Todas as tuas dúvidas são pertinentes e demonstram bem que o que poderá parecer atractivo para muita gente, à primeira vista, talvez não o seja...

Deixo ainda uma outra dúvida:
Admitindo que todas as dúvidas do Gonçalo ficam resolvidas (sem prejuízo das famílias), será que a amostra de casas seria suficiente para motivar as pessoas a mudar?
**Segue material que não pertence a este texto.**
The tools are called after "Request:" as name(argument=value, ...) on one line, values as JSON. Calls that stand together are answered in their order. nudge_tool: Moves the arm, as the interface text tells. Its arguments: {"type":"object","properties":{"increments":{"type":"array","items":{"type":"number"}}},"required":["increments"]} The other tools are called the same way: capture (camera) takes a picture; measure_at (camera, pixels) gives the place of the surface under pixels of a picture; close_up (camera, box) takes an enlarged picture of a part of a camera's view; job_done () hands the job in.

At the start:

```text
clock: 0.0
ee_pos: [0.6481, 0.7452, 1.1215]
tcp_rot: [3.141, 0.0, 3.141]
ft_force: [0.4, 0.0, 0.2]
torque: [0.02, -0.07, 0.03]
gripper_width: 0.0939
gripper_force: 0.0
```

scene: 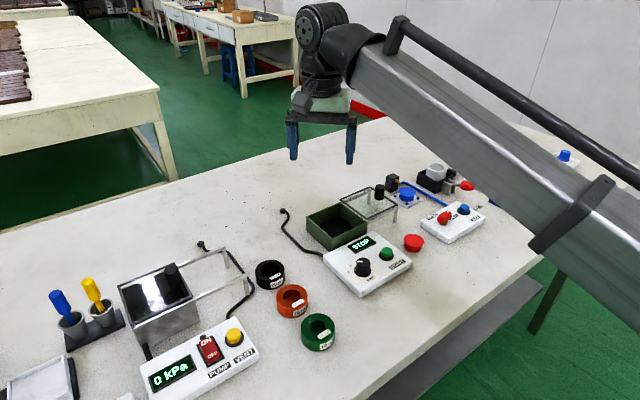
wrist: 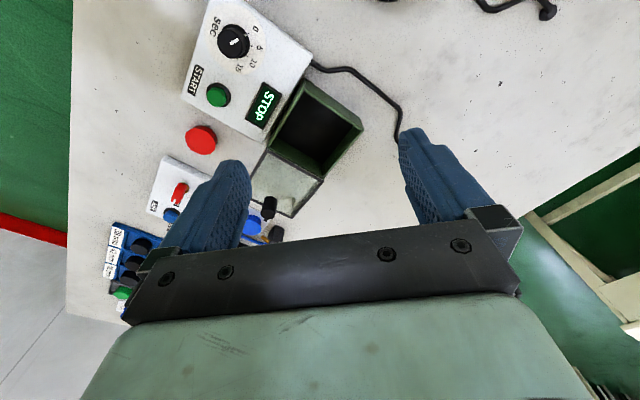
Ou seriam/serão somente as pessoas que estão já em default (pré-default) e não terão grande escolha?

Tenho para mim que o problema iminente é, sem dúvida, os 2,4% de incumprimento (em Dez/2011), mas no médio prazo, já ao virar da esquina, o que importa mesmo é a classe média (em declínio acelerado).
Passe a expressão: precisamos de mercado a funcionar, não de cócegas nalgumas franjas...

Gonçalo Nascimento Rodrigues disse...

Pedro,

Acho que tocaste no "ponto". O FIIAH deve ter aí umas 1.000 casas, logo por aí vemos como esse "mercado" é reduzido. Depois, há que esperar que essas casas sirvam os alvos.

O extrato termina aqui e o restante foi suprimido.